> GIVEN PASSAGE
↓

Domingo 15º del TO A
(Is 55, 10-11;
Rm 8, 18-23; Mt 13, 1-23)
Frente
a la acusación diabólica, se nos revela en Cristo la voluntad amorosa y salvífica
de Dios, que no quiere la muerte del pecador, sino que se convierta y viva, y
toma la iniciativa tremenda de cargar sobre sí las consecuencias del pecado
hasta el extremo.
Para
eso, su Palabra, como la semilla, debe caer en tierra y morir, para dar un fruto
que el hombre puede recibir según la capacidad y preparación de la “tierra”,
que en el corazón humano pasa por su libertad, ya que el fruto para el que ha
sido destinado es el amor, que lo une a su creador en un destino eterno de vida,
de modo que la Palabra no vuelva vacía al que la envió, sino con la acogida o
el rechazo de cada uno de nosotros.
Como
la tierra, el corazón del hombre necesita preparación, que reblandezca la
dureza de la incredulidad, le de perseverancia en el sufrimiento y desarraigo
de los ídolos y de las vanidades del mundo. En definitiva: humildad y
obediencia. Por eso dice el Evangelio: dichosos los pobres, los que tienen
hambre, y los que se hacen violencia a sí mismos por el Reino. San Pablo nos
exhorta en la segunda lectura, haciéndonos valorar los bienes definitivos a
pesar de los combates que son necesarios para alcanzarlos.

↑

> COLLECTED MATERIAL
↓

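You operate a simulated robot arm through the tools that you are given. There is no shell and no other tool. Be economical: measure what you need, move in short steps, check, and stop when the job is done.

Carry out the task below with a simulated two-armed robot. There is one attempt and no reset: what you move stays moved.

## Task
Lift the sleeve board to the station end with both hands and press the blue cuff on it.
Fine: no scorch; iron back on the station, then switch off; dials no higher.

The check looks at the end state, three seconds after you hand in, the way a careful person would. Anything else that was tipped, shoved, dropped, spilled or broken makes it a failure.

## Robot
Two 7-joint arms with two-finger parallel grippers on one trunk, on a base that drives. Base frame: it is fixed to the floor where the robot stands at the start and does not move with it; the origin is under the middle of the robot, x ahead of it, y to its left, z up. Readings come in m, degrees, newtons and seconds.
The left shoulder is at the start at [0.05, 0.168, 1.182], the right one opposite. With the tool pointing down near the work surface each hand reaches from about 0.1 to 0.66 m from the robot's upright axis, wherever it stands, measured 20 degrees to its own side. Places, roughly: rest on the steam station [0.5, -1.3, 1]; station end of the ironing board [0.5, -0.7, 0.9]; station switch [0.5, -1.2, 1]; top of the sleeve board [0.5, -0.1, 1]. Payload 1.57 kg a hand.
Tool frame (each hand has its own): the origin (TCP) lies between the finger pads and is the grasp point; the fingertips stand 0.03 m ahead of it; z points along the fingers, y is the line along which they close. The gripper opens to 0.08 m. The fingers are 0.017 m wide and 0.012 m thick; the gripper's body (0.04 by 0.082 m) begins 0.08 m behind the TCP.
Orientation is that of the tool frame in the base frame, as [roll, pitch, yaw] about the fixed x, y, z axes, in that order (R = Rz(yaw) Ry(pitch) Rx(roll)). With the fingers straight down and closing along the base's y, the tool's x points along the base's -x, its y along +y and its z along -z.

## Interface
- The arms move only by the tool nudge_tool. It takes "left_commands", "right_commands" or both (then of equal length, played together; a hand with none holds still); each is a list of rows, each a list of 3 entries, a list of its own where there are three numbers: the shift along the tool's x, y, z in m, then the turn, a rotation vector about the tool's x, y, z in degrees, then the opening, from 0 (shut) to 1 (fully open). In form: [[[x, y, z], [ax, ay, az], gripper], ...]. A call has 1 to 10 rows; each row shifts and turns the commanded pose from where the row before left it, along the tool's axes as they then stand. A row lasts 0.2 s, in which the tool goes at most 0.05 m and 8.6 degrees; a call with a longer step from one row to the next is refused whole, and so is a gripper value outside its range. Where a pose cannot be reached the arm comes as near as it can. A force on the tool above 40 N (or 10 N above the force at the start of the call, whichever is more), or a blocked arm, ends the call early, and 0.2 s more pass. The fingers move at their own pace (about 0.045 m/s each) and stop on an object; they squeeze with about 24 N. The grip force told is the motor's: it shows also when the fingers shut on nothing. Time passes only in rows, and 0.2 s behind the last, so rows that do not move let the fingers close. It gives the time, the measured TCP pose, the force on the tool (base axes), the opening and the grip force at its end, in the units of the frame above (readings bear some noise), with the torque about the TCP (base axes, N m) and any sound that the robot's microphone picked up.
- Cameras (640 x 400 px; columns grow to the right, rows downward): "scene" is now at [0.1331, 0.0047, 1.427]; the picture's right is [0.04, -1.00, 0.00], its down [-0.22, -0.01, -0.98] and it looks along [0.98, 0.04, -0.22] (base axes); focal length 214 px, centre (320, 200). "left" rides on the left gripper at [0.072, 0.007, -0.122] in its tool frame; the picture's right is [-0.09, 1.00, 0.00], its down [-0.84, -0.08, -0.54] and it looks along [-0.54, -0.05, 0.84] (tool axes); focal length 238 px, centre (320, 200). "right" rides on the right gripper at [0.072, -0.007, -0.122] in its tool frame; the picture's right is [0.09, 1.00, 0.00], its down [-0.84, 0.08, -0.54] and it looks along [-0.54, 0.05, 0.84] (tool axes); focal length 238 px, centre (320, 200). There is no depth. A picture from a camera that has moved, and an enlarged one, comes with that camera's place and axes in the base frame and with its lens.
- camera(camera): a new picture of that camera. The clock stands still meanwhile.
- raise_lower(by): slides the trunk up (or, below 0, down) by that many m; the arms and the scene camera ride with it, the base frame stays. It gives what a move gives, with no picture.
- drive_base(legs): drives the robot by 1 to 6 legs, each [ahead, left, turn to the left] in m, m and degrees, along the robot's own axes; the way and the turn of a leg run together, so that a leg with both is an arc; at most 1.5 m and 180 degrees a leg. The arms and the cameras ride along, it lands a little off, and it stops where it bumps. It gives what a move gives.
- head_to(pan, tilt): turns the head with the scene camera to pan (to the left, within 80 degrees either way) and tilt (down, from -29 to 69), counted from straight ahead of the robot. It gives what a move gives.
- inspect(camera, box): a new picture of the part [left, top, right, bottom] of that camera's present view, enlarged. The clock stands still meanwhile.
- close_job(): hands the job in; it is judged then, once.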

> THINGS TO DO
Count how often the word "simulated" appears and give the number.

↑

> THINGS TO DO
(A) Copy out precisely the lines that begin at the line containing "Fine: no scorch;" and end at the line containing "Two 7-joint arms", including both; write nothing else.
(B) Keep the given passage going from its last sentence.

> TASK ANSWERS
(A)
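Fine: no scorch; iron back on the station, then switch off; dials no higher.

The check looks at the end state, three seconds after you hand in, the way a careful person would. Anything else that was tipped, shoved, dropped, spilled or broken makes it a failure.

## Robot
Two 7-joint arms with two-finger parallel grippers on one trunk, on a base that drives. Base frame: it is fixed to the floor where the robot stands at the start and does not move with it; the origin is under the middle of the robot, x ahead of it, y to its left, z up. Readings come in m, degrees, newtons and seconds.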

(B)
Con
la llegada del Reino de Dios, es abolida la maldición a la que fue sometido el
pueblo según la profecía de Isaías, por la que fueron cegados sus ojos, tapados
sus oídos y endurecido su corazón por su negativa a convertirse. Ahora se abre
un tiempo favorable de conversión que inaugura Juan Bautista para Israel, y que
con Cristo alcanza hasta a los confines de la tierra.
Acoger
al precursor y al enviado, es acoger la gracia de la misericordia divina,
mediante el obsequio de la mente y la voluntad a Dios que se revela, y que se
realiza en la fe. Acoger la gracia de la conversión, abre los ojos, destapa los
oídos y ablanda el corazón, de forma que pueda acoger la semilla, “comprender” la palabra de Cristo, y la de
quienes le seguirán en la predicación del Reino.
El
sembrador “sale”, haciéndose accesible a nuestra percepción, como dice san Juan
Crisóstomo, y sale para darnos la “comprensión” de los misterios del Reino,
entrando en la intimidad con él, subiendo a su barca a reparo de las olas de la
muerte como dice san Hilario.
“Esta es la voluntad de mi Padre: que
todo el que vea al Hijo y crea en él, tenga vida eterna y yo le resucite en el
último día” (Jn 6, 40).
Proclamemos juntos nuestra fe.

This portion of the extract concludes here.